SACS two new requirements are 1. Compliance certification and 2. Quality Enhancement Plans (QEPs)
According to the March QEP Newsletter, SACs wants to see universities have “a carefully designed course of action that addresses a well-defined and focused topic or issue related to student learning.”
Robert Blaine is director of the university’s new Quality Enhancement Plan, GEAR, which stands for Global Education through Analytical Reasoning. The process used to develop the QEP emerged from institutional assessment and included three concentrations: 1) Assessment of JSU’s strategic planning. 2) Relevance to the Mission, and 3) Assessment of the General Education core.
In creating JSU’s QEP, Blaine said, “We first examined the university’s mission. We tried to make sure everything we did fit the mission. “
GEAR was created after the QEP committee took ideas and suggestions from faculty, staff and students.
The QEP committee made the decision to focus on English skills, analytical reasoning, and global education after making conclusions based on of student pre and post CBASE scores in the analytical reasoning section, along with other data.
“Less than 2 percent of our students score high in the analytical reasoning section of the test,” said Blaine.
“What we have found is most of our general education courses don’t focus on analytical skills until the junior or senior year,” he continued.
Basically, GEAR will be carried out through a set of courses for first and second year students focusing on analytical reasoning in all disciplines.
Blaine said analytical skills are needed because they help students understand how information they learn is and can be applied to their lives and the lives of others.
“Say for example in a math class, studying algebra, students are to do an equation about rice production in India- how much rice is needed to feed the population….What’s more important than the math equation is how the equation can be used.”
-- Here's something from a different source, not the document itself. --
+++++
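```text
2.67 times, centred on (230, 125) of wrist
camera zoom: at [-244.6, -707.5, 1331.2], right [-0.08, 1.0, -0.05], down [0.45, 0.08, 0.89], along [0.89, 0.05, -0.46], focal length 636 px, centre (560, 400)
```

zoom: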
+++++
The focus of GEAR is to better enable students to relate what they learn to some issue and draw inferences from what they learn.
Currently, as a whole, Blaine says, “that’s where [students] fall down. That’s what we’re trying to focus on.”
Last summer, faculty members went through a summer faculty development curriculum called GIFTS, Global Inquiry Faculty Teaching Seminar, which focused on teaching analytical reasoning skills through the context of global issues.
Teachers who went through GIFTS, taught UNIV 100 as the GEAR faculty, last semester. In the classes taught by GEAR instructors, 2 professors from 2 different disciplines, team taught the class through the faculty-developed text, Foundations in Global Inquiry, a text designed to increase student engagement, heighten awareness of global issues, increase communication skills, and foster the development of analytical thinking.
Students in these courses, were tested on analytical reasoning skills at the beginning and end of the semester, along with given other assessments.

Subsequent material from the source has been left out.